- Bitcoin has dropped 12.6% in the past week, dragging most cryptocurrencies down and reducing the total crypto market cap by 23% to US$2.8 trillion.
- The Fear and Greed Index has plunged to 10, reaching “Extreme Fear” territory not seen since the Terra ecosystem collapse in mid-2022.
- Bitwise’s Chief Investment Officer Matt Hougan compares this pullback to July last year’s 24% drawdown which eventually led to a rally.
- Glassnode analysts note that new investors are realising significant losses, potentially signalling seller exhaustion though continued lack of demand could extend the downtrend.

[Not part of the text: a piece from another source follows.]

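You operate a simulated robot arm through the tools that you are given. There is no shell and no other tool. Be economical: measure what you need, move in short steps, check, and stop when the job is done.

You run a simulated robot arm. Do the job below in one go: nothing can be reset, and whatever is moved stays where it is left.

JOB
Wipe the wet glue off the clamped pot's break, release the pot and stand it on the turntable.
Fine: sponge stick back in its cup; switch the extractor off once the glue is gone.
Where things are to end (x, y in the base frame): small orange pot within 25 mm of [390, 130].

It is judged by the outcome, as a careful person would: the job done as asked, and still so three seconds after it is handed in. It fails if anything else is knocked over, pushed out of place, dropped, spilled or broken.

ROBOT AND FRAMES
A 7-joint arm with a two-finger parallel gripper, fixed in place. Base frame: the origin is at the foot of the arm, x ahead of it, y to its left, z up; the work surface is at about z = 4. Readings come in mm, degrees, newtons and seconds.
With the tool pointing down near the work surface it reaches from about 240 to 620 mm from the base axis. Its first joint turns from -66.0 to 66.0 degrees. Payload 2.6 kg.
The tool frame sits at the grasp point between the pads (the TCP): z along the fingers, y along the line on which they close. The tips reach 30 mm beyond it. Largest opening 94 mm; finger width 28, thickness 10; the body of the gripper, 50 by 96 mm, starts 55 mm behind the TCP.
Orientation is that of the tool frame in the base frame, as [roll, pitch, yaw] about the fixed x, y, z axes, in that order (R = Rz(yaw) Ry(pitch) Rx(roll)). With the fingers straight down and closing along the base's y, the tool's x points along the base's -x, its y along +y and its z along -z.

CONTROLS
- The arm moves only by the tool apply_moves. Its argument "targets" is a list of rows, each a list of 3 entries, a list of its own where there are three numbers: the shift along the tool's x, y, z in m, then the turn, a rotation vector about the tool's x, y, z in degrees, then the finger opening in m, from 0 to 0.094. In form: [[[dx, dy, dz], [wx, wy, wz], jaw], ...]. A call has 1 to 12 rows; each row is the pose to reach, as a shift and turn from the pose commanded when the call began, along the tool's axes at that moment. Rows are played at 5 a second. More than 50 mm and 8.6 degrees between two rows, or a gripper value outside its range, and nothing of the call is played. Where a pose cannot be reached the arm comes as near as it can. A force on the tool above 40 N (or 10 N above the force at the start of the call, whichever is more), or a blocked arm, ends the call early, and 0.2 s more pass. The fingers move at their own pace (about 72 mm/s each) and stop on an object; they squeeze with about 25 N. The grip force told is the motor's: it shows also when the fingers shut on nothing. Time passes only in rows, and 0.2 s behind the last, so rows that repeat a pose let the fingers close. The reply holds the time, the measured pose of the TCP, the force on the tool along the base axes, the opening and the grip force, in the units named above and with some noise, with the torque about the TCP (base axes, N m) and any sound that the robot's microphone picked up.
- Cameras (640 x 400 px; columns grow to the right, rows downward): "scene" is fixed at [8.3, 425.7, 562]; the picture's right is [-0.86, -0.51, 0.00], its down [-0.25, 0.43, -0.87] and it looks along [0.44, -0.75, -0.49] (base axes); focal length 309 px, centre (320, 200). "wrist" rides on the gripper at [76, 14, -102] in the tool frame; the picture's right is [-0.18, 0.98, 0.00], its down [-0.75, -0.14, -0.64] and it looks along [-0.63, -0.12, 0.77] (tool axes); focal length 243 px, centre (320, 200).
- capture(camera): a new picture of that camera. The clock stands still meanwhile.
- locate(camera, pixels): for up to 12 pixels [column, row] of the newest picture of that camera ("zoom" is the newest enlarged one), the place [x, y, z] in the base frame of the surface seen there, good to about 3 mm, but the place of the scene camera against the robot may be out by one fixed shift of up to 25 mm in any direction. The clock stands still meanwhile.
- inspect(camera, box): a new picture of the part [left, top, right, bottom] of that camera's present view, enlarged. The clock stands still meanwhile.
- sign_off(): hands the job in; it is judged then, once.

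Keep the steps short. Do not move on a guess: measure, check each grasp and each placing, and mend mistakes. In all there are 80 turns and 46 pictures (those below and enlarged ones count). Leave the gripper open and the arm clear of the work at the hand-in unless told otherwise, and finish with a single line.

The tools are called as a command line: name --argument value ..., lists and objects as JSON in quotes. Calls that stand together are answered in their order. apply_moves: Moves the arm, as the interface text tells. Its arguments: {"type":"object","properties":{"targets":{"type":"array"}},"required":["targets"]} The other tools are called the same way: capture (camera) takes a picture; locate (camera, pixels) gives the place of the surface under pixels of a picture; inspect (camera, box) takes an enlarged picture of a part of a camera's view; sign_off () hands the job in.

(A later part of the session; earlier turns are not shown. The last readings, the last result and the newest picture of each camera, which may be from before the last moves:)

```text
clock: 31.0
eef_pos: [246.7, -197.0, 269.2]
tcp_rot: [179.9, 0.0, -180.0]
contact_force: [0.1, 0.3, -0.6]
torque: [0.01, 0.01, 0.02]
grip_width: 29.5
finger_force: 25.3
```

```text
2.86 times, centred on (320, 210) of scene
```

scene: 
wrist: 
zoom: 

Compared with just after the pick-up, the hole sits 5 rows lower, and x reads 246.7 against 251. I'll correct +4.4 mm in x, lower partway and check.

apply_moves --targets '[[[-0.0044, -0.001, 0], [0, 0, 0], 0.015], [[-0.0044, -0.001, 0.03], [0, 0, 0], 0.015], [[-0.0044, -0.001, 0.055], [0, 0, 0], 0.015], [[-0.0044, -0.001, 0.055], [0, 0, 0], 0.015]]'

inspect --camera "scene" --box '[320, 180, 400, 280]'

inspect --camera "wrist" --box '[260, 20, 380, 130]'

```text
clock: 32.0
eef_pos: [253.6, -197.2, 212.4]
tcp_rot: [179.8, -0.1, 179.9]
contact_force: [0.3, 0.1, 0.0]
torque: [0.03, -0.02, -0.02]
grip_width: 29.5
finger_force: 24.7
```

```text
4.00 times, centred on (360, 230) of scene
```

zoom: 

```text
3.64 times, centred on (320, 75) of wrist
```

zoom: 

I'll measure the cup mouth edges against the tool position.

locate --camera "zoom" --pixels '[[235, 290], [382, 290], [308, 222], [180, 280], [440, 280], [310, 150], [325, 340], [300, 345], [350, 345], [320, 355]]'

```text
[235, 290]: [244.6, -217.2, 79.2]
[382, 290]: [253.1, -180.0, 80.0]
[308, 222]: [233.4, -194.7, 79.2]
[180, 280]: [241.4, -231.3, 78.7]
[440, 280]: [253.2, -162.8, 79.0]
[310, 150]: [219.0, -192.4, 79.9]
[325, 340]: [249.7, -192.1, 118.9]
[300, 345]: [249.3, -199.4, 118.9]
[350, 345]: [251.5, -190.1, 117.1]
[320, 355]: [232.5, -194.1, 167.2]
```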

Following months trading between US$108k (AU$171.3k) and US$92k (AU$145.9k), Bitcoin and the broader crypto market have seen a sharp price decline. At the time of writing BTC trades for US$84,626 (AU$134,269), a drop of 4% over the past day and 12.6% in the past week.
Related: Ethereum Leadership Spill: Executive Director to Step Down Amid Community Criticism
Very few cryptocurrencies have bucked the trend, with Ethereum down 5.5%, while XRP and Solana are also down by over 4% in the past 24 hours.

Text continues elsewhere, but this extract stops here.